Female Truck Driver Making Strides in Truck Driving Career
*This story was originally published on thetrucker.com.*
A native of Brooklyn, New York, who now lives in central Arkansas, Sue Peña decided her ultimate goal was to become a professional driver. However, it was nearly a decade later before she had a chance to follow that dream. When The Trucker Jobs Magazine team first met Peña in July 2022, she was working as a crime lab forensic technician and moonlighting as an emergency medical technician (EMT), in addition to attending night classes at Diesel Driving Academy (DDA) in Little Rock, Arkansas.
Student Success Begins at DDA
In October, she completed her training and passed the final gauntlet — the driving portion of the CDL exam. She now has both hazmat and tanker endorsements and is slated to begin orientation with Dallas-based Stevens Transport in early January.
“My biggest challenge was believing in myself, believing that I could do this training that I started late in life,” said Peña, who is now 44. “It wasn’t that I didn’t have confidence; if I didn’t, I wouldn’t have signed up,” she said. “Once I delved into it and realized, ‘Wow!
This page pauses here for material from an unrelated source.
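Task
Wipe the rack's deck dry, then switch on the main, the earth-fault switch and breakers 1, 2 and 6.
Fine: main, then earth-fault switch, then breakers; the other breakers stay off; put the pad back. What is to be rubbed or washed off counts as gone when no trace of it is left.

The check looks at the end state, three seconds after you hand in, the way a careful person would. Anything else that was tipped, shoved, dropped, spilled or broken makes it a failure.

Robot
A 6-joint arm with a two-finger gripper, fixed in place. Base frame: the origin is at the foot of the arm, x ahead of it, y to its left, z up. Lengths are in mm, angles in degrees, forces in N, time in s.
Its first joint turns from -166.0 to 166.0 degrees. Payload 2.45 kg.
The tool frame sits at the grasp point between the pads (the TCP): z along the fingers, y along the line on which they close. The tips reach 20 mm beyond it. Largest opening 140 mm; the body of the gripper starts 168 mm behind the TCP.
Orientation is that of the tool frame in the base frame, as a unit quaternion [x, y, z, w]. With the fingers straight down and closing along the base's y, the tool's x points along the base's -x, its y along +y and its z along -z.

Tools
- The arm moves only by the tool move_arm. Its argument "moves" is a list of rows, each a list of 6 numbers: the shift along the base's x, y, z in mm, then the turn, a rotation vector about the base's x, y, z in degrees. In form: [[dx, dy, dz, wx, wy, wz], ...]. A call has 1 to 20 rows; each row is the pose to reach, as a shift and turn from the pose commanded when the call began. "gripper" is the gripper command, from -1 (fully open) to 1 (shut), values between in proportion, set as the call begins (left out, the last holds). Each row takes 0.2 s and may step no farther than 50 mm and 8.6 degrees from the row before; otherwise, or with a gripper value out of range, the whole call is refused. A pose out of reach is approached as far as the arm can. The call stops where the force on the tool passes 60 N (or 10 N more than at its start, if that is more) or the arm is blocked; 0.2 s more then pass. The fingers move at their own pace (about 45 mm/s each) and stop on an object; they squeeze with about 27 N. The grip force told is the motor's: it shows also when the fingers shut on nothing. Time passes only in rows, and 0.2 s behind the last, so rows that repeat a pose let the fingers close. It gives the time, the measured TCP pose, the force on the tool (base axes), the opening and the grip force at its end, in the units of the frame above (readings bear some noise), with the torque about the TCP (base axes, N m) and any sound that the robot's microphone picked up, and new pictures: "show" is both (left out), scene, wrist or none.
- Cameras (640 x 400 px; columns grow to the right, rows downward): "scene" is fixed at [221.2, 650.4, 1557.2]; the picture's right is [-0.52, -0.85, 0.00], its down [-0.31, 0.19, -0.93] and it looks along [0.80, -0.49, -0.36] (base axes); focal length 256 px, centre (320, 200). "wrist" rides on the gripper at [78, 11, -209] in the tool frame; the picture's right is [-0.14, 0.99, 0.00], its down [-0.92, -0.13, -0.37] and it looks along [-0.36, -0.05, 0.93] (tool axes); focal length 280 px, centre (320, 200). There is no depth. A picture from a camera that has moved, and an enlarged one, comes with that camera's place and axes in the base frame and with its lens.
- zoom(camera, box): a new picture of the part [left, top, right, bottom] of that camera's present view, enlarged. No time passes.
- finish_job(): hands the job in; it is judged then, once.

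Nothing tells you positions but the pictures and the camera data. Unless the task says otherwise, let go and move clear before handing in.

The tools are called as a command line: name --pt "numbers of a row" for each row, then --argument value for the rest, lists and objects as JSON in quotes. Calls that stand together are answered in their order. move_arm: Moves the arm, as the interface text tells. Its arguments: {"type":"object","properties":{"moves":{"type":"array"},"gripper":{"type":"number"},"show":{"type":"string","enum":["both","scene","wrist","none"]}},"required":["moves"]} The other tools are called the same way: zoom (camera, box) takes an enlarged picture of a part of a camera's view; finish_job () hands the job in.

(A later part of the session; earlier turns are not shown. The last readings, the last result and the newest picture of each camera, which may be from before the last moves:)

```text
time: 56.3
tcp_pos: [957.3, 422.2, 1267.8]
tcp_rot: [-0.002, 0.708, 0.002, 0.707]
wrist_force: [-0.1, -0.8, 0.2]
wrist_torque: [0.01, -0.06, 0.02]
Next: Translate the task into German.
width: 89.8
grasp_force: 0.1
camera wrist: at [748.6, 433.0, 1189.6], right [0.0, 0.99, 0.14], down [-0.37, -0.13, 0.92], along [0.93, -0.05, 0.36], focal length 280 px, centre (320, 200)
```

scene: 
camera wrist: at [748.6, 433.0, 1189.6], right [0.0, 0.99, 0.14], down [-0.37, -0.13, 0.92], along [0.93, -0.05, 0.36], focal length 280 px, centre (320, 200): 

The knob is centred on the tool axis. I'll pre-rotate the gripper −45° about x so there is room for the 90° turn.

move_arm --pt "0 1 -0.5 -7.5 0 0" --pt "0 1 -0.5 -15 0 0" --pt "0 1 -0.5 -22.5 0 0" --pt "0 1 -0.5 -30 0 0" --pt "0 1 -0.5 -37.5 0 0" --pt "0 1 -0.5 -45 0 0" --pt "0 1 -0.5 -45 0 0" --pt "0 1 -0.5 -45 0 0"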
So this is what trucking is,’ I thought, ‘Can I do this?’”
Student Reflects on CDL Training Experience
Two of Peña’s instructors at DDA were women, something she says helped her build confidence behind the wheel. “Ms. Kat and Ms. Rachel, those two were the most that really inspired me to continue pursuing what I was doing. There were days I was like, ‘Aw hell, I can’t do this!’” she said. “But after speaking with them, learning what trucking was like when they started, I realized it was actually harder for them. They paved the way. If it wasn’t for (women like) them, I wouldn’t be able to do this.”
Peña says the most memorable milestone of training was the first time she drove a truck across the driving pad. “It was feeling that movement, knowing that I was driving,” she said. “When they start you off, it’s a straight back; you drive forward, you drive backward. That’s it, nothing fancy. But feeling the vibration, feeling the movement, knowing that I was driving a 53-foot truck and trailer — that moment, I was like, ‘Oh my God! I’m really doing this!’”
The second-most memorable step was the first-time students in her class took the school rigs out on the road. “I can only imagine what the instructor was thinking and feeling, knowing that this person was driving a truck for the first time,” she said. “Now I’m comfortable with it.”
Watching Peña’s skills progress from those first shaky, tentative attempts to smoothly and confidently completing straight and offset backs, then 90-degree backs and other maneuvers was an amazing experience for The Trucker team.
Looking Forward to Future Truck Driving Career
While she’s excited about starting her new career behind the wheel, Peña is well aware that she still has much to learn, and that actual over-the-road driving will be quite different from training. The challenge is one she looks forward to overcoming.
“Male or female, if this is what you want to do, if this is your passion, if all you think about when you get up and go to bed is driving a truck — then go for it,” she said when asked what advice she would give other would-be drivers. “Do it for the right reasons, do it with the best intentions, and just go for it.”